Некоторые только и мечтали его извести, уповая на то, что он бросит сочинять музыку. О, как мало они его знали! Музыка — это он весь, весь безраздельно.

И в самом деле, вскоре, собравшись с силами, он воскликнул:

— Тысяча чертей! Вам меня не одолеть! Я еще поборюсь! И я восторжествую… вопреки всему!

И вот.

16 декабря,

как бы бросая вызов, он снова дал концерт, где были исполнены «Гарольд» и «Фантастическая». Разумеется, чтобы отвести удар, он должен был мобилизовать боевой строй поэтов — своих постоянных приверженцев, готовых защищать и атаковать, но факт остается фактом — он добился весьма убедительного успеха.

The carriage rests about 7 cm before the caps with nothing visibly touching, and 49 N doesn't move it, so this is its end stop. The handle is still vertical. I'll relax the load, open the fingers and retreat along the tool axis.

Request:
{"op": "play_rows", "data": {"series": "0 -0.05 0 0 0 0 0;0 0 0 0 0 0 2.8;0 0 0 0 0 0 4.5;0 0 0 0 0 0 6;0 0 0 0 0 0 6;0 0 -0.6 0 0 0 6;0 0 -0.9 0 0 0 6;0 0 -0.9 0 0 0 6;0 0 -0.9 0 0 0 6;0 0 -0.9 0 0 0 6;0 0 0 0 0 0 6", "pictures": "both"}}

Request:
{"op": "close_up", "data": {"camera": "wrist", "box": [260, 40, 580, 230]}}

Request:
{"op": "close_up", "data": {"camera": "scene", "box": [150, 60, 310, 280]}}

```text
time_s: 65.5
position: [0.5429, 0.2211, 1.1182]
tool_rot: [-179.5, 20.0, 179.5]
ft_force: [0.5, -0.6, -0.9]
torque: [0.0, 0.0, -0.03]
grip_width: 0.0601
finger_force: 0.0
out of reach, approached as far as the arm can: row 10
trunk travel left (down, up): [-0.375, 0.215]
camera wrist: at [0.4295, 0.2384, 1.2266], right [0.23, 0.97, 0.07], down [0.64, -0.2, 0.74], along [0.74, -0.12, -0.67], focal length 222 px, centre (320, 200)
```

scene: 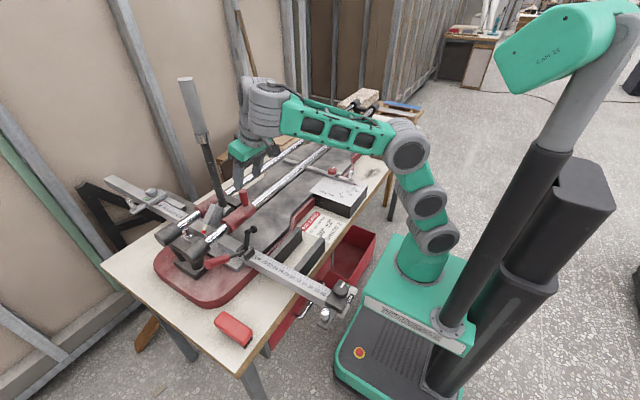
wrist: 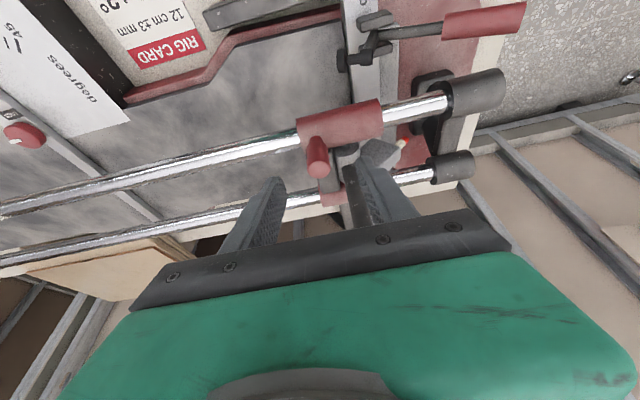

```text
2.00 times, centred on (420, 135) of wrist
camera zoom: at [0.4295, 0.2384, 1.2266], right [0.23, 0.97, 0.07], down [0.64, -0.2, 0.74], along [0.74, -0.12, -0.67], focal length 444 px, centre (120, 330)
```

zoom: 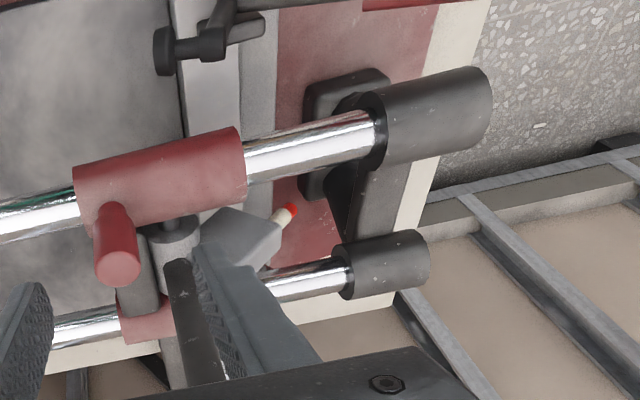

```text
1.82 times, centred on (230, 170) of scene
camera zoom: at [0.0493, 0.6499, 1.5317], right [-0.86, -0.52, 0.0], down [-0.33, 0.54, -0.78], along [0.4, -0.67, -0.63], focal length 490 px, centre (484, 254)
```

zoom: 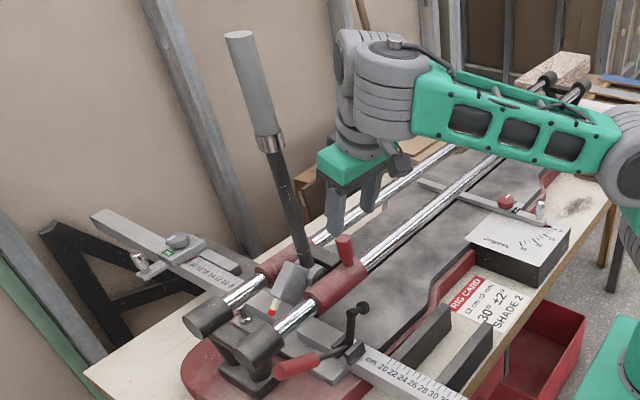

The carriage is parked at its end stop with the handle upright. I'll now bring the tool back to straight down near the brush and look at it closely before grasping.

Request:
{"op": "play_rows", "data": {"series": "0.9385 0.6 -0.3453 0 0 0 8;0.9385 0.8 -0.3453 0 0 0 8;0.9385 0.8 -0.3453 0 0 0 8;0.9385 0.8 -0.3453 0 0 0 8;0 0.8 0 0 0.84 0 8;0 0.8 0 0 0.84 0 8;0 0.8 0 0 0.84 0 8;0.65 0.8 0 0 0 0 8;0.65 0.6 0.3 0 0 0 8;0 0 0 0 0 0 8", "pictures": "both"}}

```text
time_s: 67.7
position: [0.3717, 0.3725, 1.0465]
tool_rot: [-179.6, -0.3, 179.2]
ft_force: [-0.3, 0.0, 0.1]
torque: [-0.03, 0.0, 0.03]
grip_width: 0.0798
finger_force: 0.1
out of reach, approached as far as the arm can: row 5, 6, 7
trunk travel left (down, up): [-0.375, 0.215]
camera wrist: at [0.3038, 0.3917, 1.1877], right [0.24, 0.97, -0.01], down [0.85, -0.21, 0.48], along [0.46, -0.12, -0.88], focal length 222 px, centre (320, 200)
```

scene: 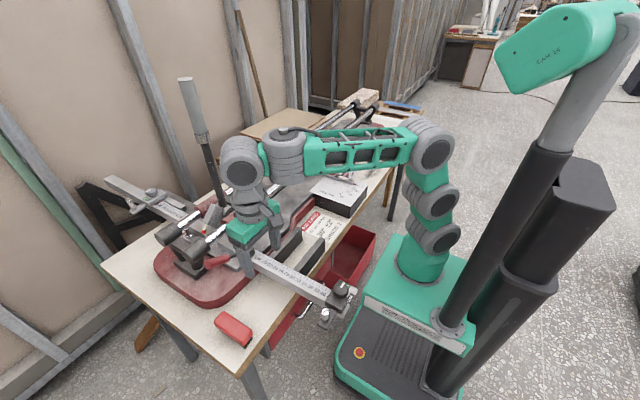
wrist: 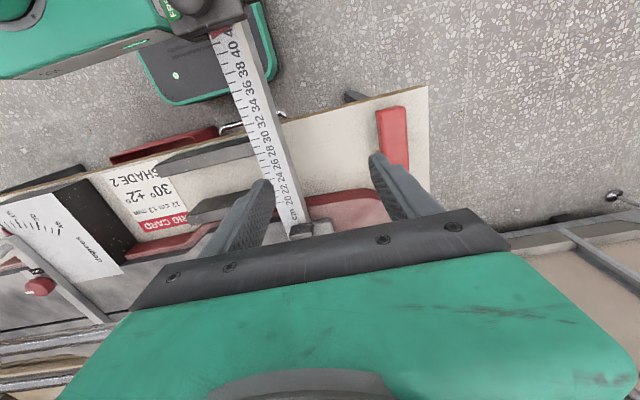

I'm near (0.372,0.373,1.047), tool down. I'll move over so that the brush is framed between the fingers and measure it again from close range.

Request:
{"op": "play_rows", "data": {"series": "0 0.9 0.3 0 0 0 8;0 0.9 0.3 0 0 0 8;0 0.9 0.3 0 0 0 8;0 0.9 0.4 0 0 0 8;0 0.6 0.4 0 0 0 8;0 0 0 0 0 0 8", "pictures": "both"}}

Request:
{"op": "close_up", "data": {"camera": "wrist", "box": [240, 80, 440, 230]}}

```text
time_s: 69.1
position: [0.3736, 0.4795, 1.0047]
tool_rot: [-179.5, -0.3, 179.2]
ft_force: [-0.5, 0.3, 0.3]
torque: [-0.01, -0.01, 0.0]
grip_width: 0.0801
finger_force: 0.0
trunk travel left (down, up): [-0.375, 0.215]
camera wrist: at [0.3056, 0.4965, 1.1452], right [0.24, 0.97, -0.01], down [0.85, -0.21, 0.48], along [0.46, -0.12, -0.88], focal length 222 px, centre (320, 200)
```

Во время «Гарольда» публика сосредоточенно внимала пилигримам, и казалось, будто раздаются их ритмичные шаги по земле; паломники в нежных сумерках пели вечернюю молитву, а потом пифферари[98] наигрывали серенаду, от которой таяли сердца; публику восторгал бурный финал, где разгулявшиеся разбойники искали в оргжях смелости и забвения. Публика тепло аплодировала ритмичным фантазиям «Фантастической симфонии», богатству мелодий, переполнявших Гектора, тем находкам оркестровки, что несли печать их гениального ваятеля.

Но что это вдруг произошло?

Раскаялась ли судьба, устыдившись своего злодеяния?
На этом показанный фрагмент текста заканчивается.